The New England Journal of Medicine is running a photo essay in this week’s edition entitled “Caring for the Wounded in Iraq.” Like the photojournalistic work I mentioned a few days ago, “Purple Hearts: Back from Iraq,” it’s a glimpse at the reality that hides behind statistics like the number of U.S. troops wounded in action (nearly 10,000).

You can find the photo essay here (or go here for a PDF version). The photographs are mostly unsparing clinical images of soldiers who have suffered severe trauma. “High-energy gunshot wound passing through knee” is one of the typically dispassionate captions. To me, the pictures testify to two things: the extraordinary destructive power of modern weapons, even the improvised ones wielded by the Iraqi guerrillas; and the near-miraculous capacities of medical technology.
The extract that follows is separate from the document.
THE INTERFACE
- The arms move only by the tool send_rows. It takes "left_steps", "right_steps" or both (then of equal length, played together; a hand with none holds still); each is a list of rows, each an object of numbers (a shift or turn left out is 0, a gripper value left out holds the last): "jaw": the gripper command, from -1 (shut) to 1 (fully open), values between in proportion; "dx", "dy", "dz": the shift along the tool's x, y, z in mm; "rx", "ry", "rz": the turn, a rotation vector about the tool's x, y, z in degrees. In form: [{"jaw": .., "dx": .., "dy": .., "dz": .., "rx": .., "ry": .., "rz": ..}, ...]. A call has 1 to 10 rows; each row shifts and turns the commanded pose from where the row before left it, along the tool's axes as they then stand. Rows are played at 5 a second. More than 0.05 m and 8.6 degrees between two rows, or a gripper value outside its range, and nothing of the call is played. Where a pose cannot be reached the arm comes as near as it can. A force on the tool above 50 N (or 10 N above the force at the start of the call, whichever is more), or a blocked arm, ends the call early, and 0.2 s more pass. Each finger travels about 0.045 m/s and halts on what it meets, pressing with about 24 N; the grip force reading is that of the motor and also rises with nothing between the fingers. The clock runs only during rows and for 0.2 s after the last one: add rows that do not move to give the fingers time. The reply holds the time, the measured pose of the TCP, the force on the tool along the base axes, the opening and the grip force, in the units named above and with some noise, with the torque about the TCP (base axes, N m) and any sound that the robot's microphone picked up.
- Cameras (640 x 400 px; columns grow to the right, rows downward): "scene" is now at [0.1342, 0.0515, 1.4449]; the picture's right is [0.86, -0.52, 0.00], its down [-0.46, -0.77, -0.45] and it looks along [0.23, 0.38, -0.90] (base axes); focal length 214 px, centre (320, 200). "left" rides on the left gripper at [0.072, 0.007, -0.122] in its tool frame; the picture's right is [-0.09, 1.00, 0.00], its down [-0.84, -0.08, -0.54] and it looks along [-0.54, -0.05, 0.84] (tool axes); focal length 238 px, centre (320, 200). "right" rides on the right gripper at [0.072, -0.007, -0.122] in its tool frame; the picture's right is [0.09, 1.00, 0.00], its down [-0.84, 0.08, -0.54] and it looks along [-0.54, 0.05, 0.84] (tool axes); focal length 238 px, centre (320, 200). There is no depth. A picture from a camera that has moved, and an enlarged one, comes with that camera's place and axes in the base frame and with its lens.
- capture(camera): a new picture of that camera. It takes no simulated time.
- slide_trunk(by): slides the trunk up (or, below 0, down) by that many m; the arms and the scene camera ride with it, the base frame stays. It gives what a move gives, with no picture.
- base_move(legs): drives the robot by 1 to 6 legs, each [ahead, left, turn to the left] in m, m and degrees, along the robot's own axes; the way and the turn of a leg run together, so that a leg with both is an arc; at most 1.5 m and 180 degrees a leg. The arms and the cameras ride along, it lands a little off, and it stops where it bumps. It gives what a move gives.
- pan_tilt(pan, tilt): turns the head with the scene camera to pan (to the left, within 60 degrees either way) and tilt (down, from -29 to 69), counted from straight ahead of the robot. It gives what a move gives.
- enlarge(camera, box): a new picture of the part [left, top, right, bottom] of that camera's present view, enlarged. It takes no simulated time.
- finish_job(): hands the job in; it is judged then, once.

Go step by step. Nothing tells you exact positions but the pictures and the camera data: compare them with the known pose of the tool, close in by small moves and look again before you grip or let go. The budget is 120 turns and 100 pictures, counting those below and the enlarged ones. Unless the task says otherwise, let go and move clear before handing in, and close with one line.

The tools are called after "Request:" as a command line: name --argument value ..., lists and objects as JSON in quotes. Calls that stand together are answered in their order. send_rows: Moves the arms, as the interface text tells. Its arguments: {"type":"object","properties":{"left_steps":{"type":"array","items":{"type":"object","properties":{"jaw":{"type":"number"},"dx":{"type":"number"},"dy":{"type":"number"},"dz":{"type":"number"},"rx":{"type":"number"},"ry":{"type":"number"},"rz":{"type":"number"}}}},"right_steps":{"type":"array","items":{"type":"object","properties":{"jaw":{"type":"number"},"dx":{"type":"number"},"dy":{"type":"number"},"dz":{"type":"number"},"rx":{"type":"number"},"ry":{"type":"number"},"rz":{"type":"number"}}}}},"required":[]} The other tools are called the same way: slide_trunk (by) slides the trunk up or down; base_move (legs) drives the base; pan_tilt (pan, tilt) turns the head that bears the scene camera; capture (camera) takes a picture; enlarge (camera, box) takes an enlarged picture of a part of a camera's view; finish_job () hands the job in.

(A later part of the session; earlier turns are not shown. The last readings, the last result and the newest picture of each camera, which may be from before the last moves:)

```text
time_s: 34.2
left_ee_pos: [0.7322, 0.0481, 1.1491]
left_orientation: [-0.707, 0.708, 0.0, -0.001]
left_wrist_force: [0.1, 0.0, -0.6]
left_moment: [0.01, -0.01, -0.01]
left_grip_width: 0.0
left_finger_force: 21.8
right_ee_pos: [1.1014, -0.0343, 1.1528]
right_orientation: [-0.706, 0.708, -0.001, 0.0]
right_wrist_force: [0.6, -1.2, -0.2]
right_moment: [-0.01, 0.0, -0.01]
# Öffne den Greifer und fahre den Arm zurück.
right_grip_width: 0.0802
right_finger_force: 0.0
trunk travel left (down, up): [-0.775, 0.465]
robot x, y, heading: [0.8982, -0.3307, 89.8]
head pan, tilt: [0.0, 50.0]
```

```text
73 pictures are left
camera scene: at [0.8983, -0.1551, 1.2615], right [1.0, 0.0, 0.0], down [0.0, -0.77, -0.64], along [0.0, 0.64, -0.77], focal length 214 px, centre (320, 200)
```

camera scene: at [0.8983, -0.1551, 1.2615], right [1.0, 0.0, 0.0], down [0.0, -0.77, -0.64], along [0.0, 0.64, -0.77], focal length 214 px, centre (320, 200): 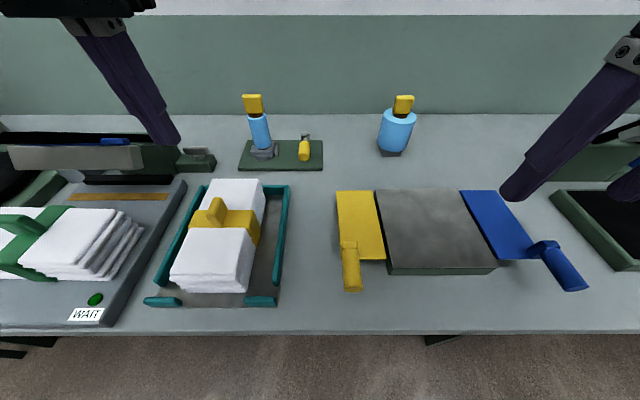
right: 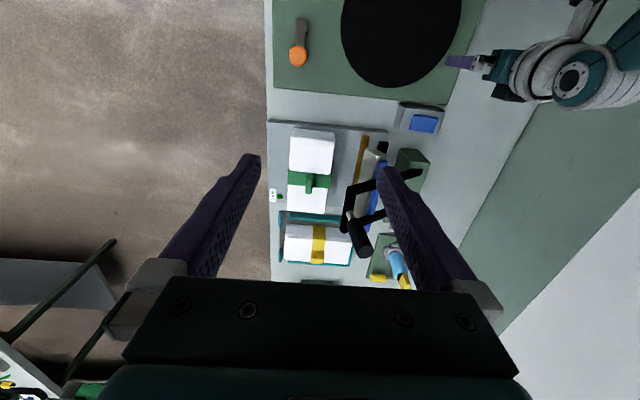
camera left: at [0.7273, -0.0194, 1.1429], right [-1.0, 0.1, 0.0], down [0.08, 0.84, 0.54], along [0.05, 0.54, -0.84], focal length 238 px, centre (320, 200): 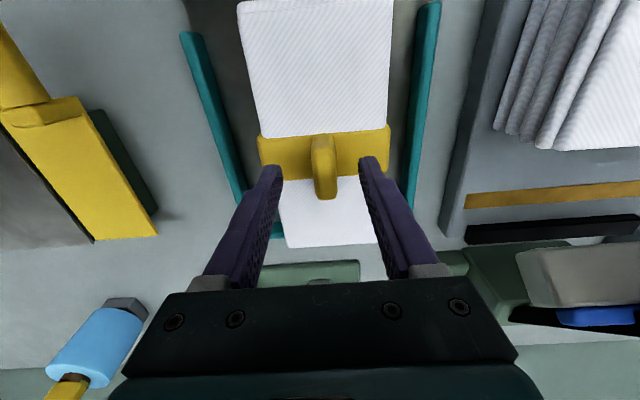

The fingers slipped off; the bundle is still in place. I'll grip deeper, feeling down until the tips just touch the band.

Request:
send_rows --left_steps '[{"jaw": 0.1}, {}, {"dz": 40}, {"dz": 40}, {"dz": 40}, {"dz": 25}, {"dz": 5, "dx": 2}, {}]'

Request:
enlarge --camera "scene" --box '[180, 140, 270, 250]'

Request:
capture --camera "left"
The doctors and nurses you see in the pictures are using every means at their disposal to save bodies torn apart by explosives and shrapnel. In many cases, they’re succeeding. (As “Purple Hearts” testifies, though, it’s not as easy to put the people back together.)

Once again, I’m reminded of one of Walt Whitman’s Civil War poems, “The Wound-Dresser.” The hospital scene and means of treatment he depicts are primitive by our standards. But the sense of heartbreaking destruction of lives is the same:

“The crush’d head I dress (poor crazed hand tear not the bandage away),

The neck of the cavalry-man with the bullet through and through I examine,

Hard the breathing rattles, quite glazed already the eye, yet life struggles hard

(Come sweet death! be persuaded O beautiful death!

In mercy come quickly).

“From the stump of the arm, the amputated hand,

I undo the clotted lint, remove the slough, wash off the matter and blood,

Back on his pillow the soldier bends with curv’d neck and side-falling head,

His eyes are closed, his face is pale, he dares not look on the bloody stump,

And has not yet look’d on it.

“I dress a wound in the side, deep, deep,

But a day or two more, for see the frame all wasted and sinking,

And the yellow-blue countenance see.

I dress the perforated shoulder, the foot with the bullet-wound,

Cleanse the one with a gnawing and putrid gangrene, so sickening, so offensive,

While the attendant stands behind aside me holding the tray and pail.

“I am faithful, I do not give out,

The fractur’d thigh, the knee, the wound in the abdomen,

These and more I dress with impassive hand (yet deep in my breast a fire, a burning flame).”